About 43-million people visited SSA Field Offices for assistance in 2007. Since that time SSA Field Offices continue to receive more and more customers. This year SSA Field Offices are expected to see more than a million more customers than last year; and officials estimate they'll receive 3.3 million new disability claims over the next year,.
SSA administers two programs for disabled individuals. Title II is Social Security Disability Insurance (SSDI), which is funded by a worker's contribution to FICA. Title XVI (SSI) is Federal Welfare; eligibility is based upon need.

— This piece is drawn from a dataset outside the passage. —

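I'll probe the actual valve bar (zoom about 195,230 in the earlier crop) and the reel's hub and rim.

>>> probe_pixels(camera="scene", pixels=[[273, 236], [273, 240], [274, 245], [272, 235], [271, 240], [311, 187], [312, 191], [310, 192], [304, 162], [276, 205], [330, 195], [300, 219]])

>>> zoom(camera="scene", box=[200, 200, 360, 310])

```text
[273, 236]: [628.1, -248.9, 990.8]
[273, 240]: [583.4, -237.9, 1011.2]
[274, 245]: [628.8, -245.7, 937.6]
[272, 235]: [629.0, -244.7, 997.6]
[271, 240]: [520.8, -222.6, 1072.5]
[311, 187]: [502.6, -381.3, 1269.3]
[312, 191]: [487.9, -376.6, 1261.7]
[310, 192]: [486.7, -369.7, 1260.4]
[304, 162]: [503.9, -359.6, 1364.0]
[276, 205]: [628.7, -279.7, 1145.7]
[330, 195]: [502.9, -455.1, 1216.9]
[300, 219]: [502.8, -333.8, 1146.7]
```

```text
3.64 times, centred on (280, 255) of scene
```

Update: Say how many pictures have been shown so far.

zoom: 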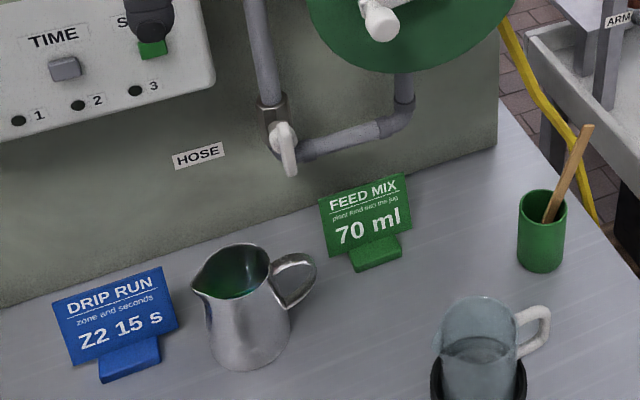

A Joint Hearing on Eliminating the Disability Backlog determined that Social Security disability backlogs are at an all-time high, with the average "wait time" lasting 499 days, and in some regions upwards of 700 days. At the same time, the SSA staffing levels are at their lowest levels since 1972. According to SSA's Budget Appendix for FY 2009, SSA's civilian full-time staff employment for Fiscal Year 2009 will essentially remain unchanged, leaving it at this low level. All this translates into unreasonable delays in Social Security disability claims processing, with thousands of people with disabilities facing tremendous economic hardship, including bankruptcy, homelessness and, in some cases, suicide.
This policy violates the claimant's privacy by including questions regarding the individual's personal information in the application process for SSD benefits, without informing the claimant why the information is needed. Claims representatives are required to glean information about the claimant's family income, bank accounts, life insurance policies, property, investments, etc., in order to get enough information to process and deny an SSI claim for excess income or resources.
SSA does this to artificially inflate its claims processing times. For example, an SSI disability claim that is denied in one day because of excess income still gets counted as a bona fide disability claim when SSA computes its overall processing time. Some SSA personnel have created bogus claims in order to improve processing time statistics.
SSA's policy of requiring claims representatives to take bogus SSI claims is a waste of their time, a waste of tax-payer dollars and it often delays the payment of past-due SSDI benefits due to claimants who are awarded benefits.
The majority of SSD awards are processed at SSA Program Service Centers PCs. Once an SSI claim is taken, an SSI Windfall Offset indicator is input to the computer record to prevent a claimant from being paid both SSDI and SSI benefits for the same time period. Once the "indicator" is input to the claimant's record, the local office cannot remove it -- the Program Service Center must do it --and that is the problem.
The staff at SSA PCs have little or no knowledge of the SSI program, so they must wait for the local office to advise them of the disposition of the SSI claim, and that is very difficult to accomplish because every office within the PC's jurisdiction is trying to contact the PC. Consequently, the only option for the local SSA office is to leave a telephone message or send a memo and hope that someone gets the message.
On July 30, 2010, SSA announced that phones to PC-7, an office in Baltimore where Social Security disability claims for the New York region are implemented, are being turned off. Benefit authorizers, employees who implement disability allowances, are 90 days behind. Claims authorizers, a different category of employees who implement disability allowances are 115 days behind. This is a direct consequence of SSA's bogus SSI claims policy, which makes the majority of claims Windfall Offset cases.
The communication problem is compounded by the requirement that SSA pay the disability claimant within 60-days of receiving a favorable decision on a claim. The PCs meet this requirement by releasing the recurring monthly benefit and withholding the past-due benefit until they learn the status of the SSI claim.
Once the PC does that, the clock stops ticking on the claim and the payment of the past-due benefit is no longer a priority. The PC can -- and will -- delay processing the past-due benefit for an indefinite period.
If the PC isn't prompted (by a claimant's congressional representative) to pay the past-due benefit, it could take six months or more for the claimant to be paid. And it doesn't take a "Rocket Scientist" to figure out that individuals who have been unable to work for a year or two -- or more -- are in desperate need of all the benefits due to them; and delaying the payment of past-due benefits is nothing less than malfeasance.
There is no legitimate reason for the Social Security Administration's policy of taking federal welfare claims from each and every applicant for Social Security Disability benefits. SSA officials know this -- they don't care -- and millions of disabled individuals are paying the price for their indifference.